* Dataset extract:
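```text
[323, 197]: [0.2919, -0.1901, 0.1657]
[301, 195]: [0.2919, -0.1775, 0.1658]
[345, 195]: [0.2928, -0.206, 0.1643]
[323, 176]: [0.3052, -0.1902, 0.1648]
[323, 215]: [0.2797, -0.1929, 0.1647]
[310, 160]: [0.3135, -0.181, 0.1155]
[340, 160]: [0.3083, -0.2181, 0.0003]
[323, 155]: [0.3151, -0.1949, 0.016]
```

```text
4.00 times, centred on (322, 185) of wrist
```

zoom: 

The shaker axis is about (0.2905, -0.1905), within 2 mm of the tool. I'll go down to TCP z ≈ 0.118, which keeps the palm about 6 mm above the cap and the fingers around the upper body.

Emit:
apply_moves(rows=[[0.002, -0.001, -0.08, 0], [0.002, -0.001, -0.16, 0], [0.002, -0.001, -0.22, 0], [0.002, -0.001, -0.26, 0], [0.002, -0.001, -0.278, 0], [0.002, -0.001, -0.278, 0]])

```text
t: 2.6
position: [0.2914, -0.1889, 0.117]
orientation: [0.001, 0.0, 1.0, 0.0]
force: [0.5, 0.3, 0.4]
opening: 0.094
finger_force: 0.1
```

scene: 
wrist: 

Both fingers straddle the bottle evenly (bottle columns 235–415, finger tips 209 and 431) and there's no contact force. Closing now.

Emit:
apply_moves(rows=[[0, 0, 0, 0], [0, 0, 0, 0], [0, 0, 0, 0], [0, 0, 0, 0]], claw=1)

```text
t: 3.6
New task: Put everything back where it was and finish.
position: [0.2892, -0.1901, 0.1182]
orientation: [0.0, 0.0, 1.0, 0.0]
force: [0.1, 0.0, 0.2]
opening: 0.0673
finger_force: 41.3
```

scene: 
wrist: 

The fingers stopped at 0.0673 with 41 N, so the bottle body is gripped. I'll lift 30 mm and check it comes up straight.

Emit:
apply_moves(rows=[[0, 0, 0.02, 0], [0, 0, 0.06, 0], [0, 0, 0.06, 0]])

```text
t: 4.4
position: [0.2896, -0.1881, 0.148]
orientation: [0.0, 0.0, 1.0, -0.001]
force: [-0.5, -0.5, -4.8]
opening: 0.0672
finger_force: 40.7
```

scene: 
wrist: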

* Stated problem:
Every line of the data above should be copied exactly. Put each line that is not blank into a JSON list as a string.

* Written response:
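[
  "```text",
  "[323, 197]: [0.2919, -0.1901, 0.1657]",
  "[301, 195]: [0.2919, -0.1775, 0.1658]",
  "[345, 195]: [0.2928, -0.206, 0.1643]",
  "[323, 176]: [0.3052, -0.1902, 0.1648]",
  "[323, 215]: [0.2797, -0.1929, 0.1647]",
  "[310, 160]: [0.3135, -0.181, 0.1155]",
  "[340, 160]: [0.3083, -0.2181, 0.0003]",
  "[323, 155]: [0.3151, -0.1949, 0.016]",
  "```",
  "```text",
  "4.00 times, centred on (322, 185) of wrist",
  "```",
  "zoom: ",
  "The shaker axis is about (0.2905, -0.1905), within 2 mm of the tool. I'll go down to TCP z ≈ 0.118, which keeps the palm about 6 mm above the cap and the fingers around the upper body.",
  "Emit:",
  "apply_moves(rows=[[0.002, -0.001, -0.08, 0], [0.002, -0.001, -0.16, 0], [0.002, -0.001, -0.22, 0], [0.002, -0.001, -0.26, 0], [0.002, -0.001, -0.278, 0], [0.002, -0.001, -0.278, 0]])",
  "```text",
  "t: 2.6",
  "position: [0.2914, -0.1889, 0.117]",
  "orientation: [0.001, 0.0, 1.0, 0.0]",
  "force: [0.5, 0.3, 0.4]",
  "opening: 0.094",
  "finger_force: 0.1",
  "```",
  "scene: ",
  "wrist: ",
  "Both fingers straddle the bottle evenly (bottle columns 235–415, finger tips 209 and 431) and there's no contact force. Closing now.",
  "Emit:",
  "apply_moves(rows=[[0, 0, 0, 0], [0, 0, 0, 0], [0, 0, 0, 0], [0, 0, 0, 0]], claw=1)",
  "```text",
  "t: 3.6",
  "New task: Put everything back where it was and finish.",
  "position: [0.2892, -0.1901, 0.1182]",
  "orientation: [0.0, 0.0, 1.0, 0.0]",
  "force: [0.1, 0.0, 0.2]",
  "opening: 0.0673",
  "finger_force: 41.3",
  "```",
  "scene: ",
  "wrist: ",
  "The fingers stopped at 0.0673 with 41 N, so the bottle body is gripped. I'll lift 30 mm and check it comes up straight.",
  "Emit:",
  "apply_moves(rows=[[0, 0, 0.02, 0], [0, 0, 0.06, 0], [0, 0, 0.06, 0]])",
  "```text",
  "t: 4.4",
  "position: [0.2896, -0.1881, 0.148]",
  "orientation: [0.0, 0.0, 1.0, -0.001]",
  "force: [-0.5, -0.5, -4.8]",
  "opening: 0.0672",
  "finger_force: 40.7",
  "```",
  "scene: ",
  "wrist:"
]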